Quanto menor o consumo de energia para determinada operação mais sustentável é essa ação.

Para o processo de uma cervejaria necessitamos da energia em várias formas. Esta energia é obtida através de formas convencionais, como gás natural, GLP e elétrica. Uma alternativa é a energia renovável que pode substituir e diminuir o consumo de energia elétrica e das outras energias convencionais.

Em uma avaliação, a nível mundial de consumo de energia, nas maiores cervejarias, chegou-se em uma média de 57,5 Kw/hl.
Segundo a Ziemann International, cervejarias com produções até 1 milhão de hl por ano podem chegar a energia de calor de 25 Kw/h/hl até 33 Kw/h/hl e elétrica de 8 Kwh/hl até 14 Kwh/hl. Logicamente, cervejarias menores apresentam consumos maiores de energia por hl.

Energia regenerativa

Capaz de substituir em vários pontos a energia convencional dentro da cervejaria.

Coletores solares: Para ganho de água quente. Após o aquecimento solar da água deve ser feito o final do aquecimento de forma convencional em alguns casos.

Fotovoltaica: a energia solar é transformada em energia elétrica diretamente (como o consumo é elevado durante o dia em cervejaria pode ser usado).

Biogás: Do efluente da cervejaria é obtido metano. Isso apenas compensa em cervejarias grandes.

Geotermal: Energia obtida do interior da terra.

Energia do vento: em um sistema de energia do vento com ajuda de rotores é possível transformar em energia elétrica.
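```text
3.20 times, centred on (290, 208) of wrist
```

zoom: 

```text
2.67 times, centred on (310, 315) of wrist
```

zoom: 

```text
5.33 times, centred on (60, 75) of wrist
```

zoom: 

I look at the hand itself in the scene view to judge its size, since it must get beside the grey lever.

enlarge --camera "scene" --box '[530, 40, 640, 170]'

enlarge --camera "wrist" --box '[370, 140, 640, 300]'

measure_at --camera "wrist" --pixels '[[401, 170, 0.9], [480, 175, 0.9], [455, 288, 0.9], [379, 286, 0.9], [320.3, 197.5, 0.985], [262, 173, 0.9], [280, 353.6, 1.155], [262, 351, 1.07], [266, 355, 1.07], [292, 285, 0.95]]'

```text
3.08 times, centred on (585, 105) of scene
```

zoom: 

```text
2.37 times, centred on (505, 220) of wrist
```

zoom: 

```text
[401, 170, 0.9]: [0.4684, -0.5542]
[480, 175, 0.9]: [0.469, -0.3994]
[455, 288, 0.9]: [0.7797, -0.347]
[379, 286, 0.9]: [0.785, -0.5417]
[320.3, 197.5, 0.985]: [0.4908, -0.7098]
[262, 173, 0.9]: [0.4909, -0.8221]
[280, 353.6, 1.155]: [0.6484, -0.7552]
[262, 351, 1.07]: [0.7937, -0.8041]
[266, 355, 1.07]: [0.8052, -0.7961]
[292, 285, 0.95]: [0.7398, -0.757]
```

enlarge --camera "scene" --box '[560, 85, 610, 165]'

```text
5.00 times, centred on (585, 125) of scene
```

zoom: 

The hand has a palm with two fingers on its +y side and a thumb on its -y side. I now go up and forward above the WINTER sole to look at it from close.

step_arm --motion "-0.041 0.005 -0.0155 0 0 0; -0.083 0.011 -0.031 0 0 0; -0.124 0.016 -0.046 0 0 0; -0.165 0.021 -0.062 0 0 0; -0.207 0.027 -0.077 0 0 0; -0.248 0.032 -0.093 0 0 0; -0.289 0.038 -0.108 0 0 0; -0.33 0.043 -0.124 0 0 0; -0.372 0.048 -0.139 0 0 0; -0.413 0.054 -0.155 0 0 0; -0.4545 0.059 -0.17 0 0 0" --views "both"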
Sistemas que trazem menor consumo de energia:

  • Condensado do vapor da tina de fervura: vide “Emissão da brassagem, mais adiante”.
  • Economizador pós caldeira: Para o ganho de calor do gás de queima da caldeira. Os gases passam por serpentinas e estas serpentinas aquecem a água de reposição da caldeira.
  • Sistema de queima de bagaço: vide parte de “Queima do bagaço para ganho de energia calorífera”.
    Aquecimento direto das tinas de mostura e fervura. Para microcervejarias o fogo direto é uma solução para as tinas de mostura, fervura e aquecimento de água.
  • A eficiência/rendimento do fogo direto na tina sem caldeira fica em torno de 81% e no caso de utilização do vapor em contato com a tina em torno de 68%.
  • Ar comprimido: a rede de ar deve estar com as pressões bem equilibradas e ajustadas conforme indicação do fornecedor e sem micro vazamentos.

Utilização da água de forma sustentável

Com o conhecimento do ciclo da água e tendo o sol como grande motor é possível fazer a água evaporar. As nuvens formadas pela evaporação da água se transformam na chuva.

Como a chuva, a neve serve de reposição da água subterrânea, mas apenas uma parte atinge o lençol freático, a maior parte é absorvida pelas plantas ou volta para o mar em forma de rios.

A água do lençol freático é a principal fonte de água para consumo e elaboração da cerveja e, por isso, deve ser valorizada e protegida.
Limpar a água subterrânea é trabalhoso para torná-la novamente limpa.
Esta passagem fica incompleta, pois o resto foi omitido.